Monochrome Moods
Black and white photography, at its best.
Monochrome Moods is black and white photography at its best — it plays between the contrasts of light and dark, finds the farthest edges between them, and puts them in one image. Not only stripping a photo to its essence, but finding a new truth.
Only the photographs that work better without colour show up in Monochrome Moods. The frame holds itself up — by form, by light, by contrast, by the weight of what's in it — and colour would be in the way.
The work runs heavy on architecture and industrial register. Modernist glass facades from below where the grid becomes the photograph. Brutalist concrete — stairs, walls, the texture of poured surfaces. Old facades against dramatic sky, civic and institutional buildings read as graphic form, factories and cranes at the working edges of cities. Landscape and water make it in too — coast, polder, fog over a field — but black and white tends to reward subjects that already think in form. The Netherlands is a country built in brick and reclaimed land, with civic buildings as graphic anchors and weather doing dramatic work on a flat horizon. The collection draws on all of it.

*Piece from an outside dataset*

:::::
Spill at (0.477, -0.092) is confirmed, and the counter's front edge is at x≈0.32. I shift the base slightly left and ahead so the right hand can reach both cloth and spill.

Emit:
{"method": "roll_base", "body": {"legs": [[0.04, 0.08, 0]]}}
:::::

Light does heavy lifting here. Stark sun for the deepest blacks, heavy overcast for the flattest tonal range, fog and weather for the dramatic register, a sky doing graphic work behind a facade. Black and white rewards conditions that already think in it — high contrast or even contrast, never decorative middle.
Camera is a Nikon D3500. Prime and wide-angle both, used however the subject calls for it. Full kit on My Gear.
Monochrome Moods is photography at its strongest in black and white. The frame stands without colour because it never needed it.